Fourth, the state can improve global diversification. Many of the fastest-growing markets and sectors are outside the traditional U.S. large-cap universe. A more globally diversified portfolio lowers risk and boosts long-term returns.
None of these reforms require new legislation. All of them can be initiated in the first year of a modern Comptroller’s administration.
Why This Matters for Every New Yorker
Improving pension fund performance is not just a technical issue; it is a kitchen-table issue.
When the pension fund earns more, taxpayers ultimately pay less into the system. That means less pressure on school budgets, infrastructure spending, public safety, and property taxes.
Stronger returns mean more secure retirements for the teachers, police officers, firefighters, nurses, and public workers who depend on these benefits after a lifetime of service.

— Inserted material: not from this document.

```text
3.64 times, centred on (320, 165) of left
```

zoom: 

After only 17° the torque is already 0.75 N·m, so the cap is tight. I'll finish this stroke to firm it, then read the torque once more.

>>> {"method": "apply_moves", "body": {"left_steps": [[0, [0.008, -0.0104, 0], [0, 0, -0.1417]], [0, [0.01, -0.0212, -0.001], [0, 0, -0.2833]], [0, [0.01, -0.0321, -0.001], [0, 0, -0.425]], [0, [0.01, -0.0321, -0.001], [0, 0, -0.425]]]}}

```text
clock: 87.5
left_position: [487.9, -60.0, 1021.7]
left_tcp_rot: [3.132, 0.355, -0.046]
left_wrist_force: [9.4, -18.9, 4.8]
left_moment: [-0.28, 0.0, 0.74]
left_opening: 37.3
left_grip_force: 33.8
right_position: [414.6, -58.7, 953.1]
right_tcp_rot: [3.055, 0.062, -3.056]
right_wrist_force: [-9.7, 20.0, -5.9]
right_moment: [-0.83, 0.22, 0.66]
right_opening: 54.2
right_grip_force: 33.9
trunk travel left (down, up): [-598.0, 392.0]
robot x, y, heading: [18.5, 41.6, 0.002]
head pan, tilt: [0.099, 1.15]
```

Better performance and lower fees also strengthen New York’s overall fiscal position, supporting a stronger credit rating and reducing long-term liabilities.
New York is not underperforming because of a lack of talent or capacity. It is underperforming because the state has not adopted the modern, proven practices that top global funds are already using, and because it spends over a billion dollars a year on outside managers instead of building a world-class internal investment operation of its own.
A Better Path Forward
As Comptroller, I will restructure how the fund is run. I will push to deploy AI-driven investment tools, build a stronger in-house investment team, reduce overreliance on costly external managers, expand co-investments, and diversify more intelligently across global markets. I will insist that every fee paid and every mandate awarded be justified in terms of long-term net returns for retirees and taxpayers.
New York does not need higher taxes to fix its finances. It needs better management of the nearly $300 billion already under its control.
If other funds around the world can consistently earn higher returns at lower cost using tools and structures that already exist, there is no reason New York cannot do the same. Our retirees deserve it, our taxpayers deserve it, and our state’s future depends on it.